_Source excerpt_.
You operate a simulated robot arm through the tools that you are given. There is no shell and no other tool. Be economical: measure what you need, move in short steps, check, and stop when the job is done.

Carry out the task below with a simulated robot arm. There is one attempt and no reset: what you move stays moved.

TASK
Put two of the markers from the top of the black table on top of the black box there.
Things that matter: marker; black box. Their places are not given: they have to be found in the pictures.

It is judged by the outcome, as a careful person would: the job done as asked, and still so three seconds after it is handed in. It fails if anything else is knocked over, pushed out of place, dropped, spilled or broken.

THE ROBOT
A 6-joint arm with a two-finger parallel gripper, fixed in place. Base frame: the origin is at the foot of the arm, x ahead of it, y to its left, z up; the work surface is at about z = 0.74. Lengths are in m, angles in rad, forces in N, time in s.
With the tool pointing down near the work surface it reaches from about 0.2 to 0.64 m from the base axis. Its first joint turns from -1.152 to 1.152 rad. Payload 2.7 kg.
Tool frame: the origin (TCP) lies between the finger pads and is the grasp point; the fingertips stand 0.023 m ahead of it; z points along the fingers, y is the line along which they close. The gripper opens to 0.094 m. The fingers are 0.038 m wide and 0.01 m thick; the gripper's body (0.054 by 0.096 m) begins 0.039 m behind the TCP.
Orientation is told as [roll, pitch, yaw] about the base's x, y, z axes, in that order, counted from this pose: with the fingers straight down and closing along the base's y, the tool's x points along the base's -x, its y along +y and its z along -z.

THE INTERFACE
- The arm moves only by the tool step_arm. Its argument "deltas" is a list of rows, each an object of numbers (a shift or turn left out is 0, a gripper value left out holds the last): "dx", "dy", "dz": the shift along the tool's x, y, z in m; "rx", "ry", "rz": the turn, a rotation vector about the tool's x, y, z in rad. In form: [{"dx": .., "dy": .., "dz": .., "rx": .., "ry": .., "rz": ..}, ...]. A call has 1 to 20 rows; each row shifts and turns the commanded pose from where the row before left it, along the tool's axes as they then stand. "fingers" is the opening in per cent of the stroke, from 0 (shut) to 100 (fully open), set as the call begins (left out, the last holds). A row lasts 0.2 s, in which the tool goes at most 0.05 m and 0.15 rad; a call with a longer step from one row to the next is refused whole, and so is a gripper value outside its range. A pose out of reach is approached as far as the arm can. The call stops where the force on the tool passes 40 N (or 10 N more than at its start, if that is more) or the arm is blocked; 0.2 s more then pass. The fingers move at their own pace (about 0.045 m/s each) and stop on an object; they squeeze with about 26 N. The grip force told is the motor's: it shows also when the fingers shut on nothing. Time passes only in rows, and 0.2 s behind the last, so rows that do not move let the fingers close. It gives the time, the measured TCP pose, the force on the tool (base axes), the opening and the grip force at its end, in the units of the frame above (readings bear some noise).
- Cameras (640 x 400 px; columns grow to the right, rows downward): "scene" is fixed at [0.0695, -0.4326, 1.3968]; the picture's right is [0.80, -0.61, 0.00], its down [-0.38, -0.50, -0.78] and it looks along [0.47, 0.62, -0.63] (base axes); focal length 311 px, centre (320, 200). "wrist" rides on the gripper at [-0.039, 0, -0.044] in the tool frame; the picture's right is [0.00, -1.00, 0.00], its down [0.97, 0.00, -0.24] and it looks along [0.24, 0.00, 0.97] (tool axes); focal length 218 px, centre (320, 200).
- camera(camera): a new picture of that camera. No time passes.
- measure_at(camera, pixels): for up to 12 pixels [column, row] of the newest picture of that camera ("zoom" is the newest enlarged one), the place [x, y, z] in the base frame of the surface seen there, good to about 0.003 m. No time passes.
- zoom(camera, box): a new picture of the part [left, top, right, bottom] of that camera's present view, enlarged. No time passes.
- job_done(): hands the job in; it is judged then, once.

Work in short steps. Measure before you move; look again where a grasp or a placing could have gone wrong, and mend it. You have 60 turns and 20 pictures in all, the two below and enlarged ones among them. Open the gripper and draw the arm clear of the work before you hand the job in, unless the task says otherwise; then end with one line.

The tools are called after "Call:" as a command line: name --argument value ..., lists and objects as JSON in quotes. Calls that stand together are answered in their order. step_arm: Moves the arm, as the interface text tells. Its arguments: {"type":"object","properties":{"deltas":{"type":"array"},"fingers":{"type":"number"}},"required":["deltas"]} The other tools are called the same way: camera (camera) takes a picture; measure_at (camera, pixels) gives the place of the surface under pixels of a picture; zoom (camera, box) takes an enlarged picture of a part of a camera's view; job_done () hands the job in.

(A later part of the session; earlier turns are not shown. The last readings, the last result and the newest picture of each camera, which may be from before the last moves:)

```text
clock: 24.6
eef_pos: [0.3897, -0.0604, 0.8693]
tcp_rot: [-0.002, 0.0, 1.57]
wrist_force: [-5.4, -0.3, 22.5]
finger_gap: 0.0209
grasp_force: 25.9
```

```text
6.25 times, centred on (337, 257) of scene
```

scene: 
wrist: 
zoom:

_Directive_.
Retype only the lines running from the top of the listing to the line that holds "Put two of the", both ends included. Use a Markdown table whose columns are No. (a running number) and Line (the line), and skip blank lines.

_Solution for this problem_.
| No. | Line |
|---|---|
| 1 | You operate a simulated robot arm through the tools that you are given. There is no shell and no other tool. Be economical: measure what you need, move in short steps, check, and stop when the job is done. |
| 2 | Carry out the task below with a simulated robot arm. There is one attempt and no reset: what you move stays moved. |
| 3 | TASK |
| 4 | Put two of the markers from the top of the black table on top of the black box there. |